## [SHORT EXERCISE]
Extract the full listing verbatim and drop any pictures from your copy.

## [DATASET EXTRACT]
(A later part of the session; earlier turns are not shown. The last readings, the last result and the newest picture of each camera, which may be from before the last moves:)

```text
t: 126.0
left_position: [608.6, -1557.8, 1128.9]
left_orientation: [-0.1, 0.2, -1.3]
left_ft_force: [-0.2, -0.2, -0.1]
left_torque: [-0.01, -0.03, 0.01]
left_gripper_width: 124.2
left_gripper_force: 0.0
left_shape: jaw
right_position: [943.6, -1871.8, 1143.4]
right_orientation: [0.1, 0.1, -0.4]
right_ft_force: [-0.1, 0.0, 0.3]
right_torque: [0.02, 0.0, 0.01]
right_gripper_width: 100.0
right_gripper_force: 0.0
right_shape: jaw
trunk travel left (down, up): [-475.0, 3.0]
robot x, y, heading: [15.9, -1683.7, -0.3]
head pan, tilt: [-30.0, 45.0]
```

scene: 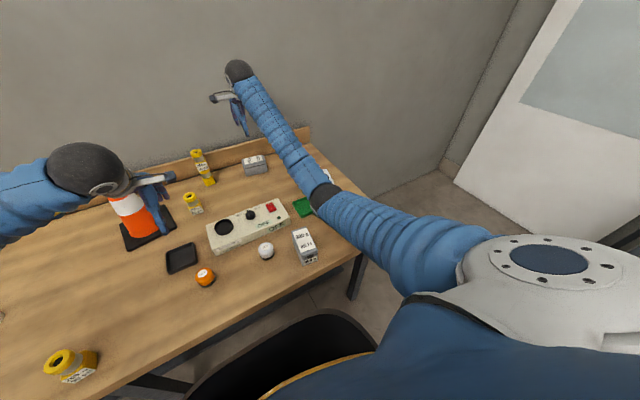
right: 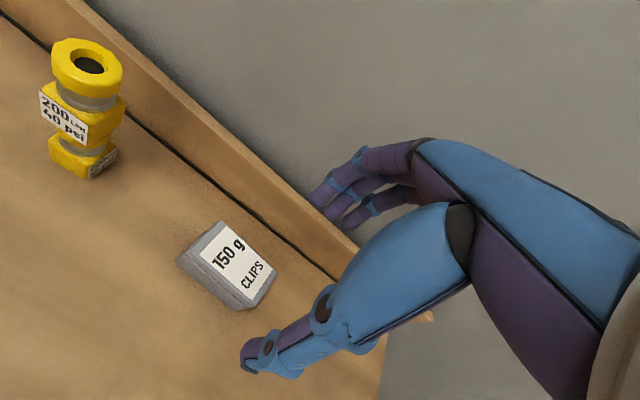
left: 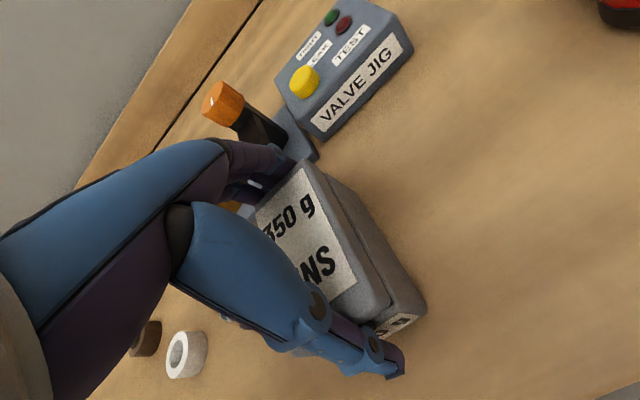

## [ANSWER]
(A later part of the session; earlier turns are not shown. The last readings, the last result and the newest picture of each camera, which may be from before the last moves:)

```text
t: 126.0
left_position: [608.6, -1557.8, 1128.9]
left_orientation: [-0.1, 0.2, -1.3]
left_ft_force: [-0.2, -0.2, -0.1]
left_torque: [-0.01, -0.03, 0.01]
left_gripper_width: 124.2
left_gripper_force: 0.0
left_shape: jaw
right_position: [943.6, -1871.8, 1143.4]
right_orientation: [0.1, 0.1, -0.4]
right_ft_force: [-0.1, 0.0, 0.3]
right_torque: [0.02, 0.0, 0.01]
right_gripper_width: 100.0
right_gripper_force: 0.0
right_shape: jaw
trunk travel left (down, up): [-475.0, 3.0]
robot x, y, heading: [15.9, -1683.7, -0.3]
head pan, tilt: [-30.0, 45.0]
```

scene: 
right: 
left: 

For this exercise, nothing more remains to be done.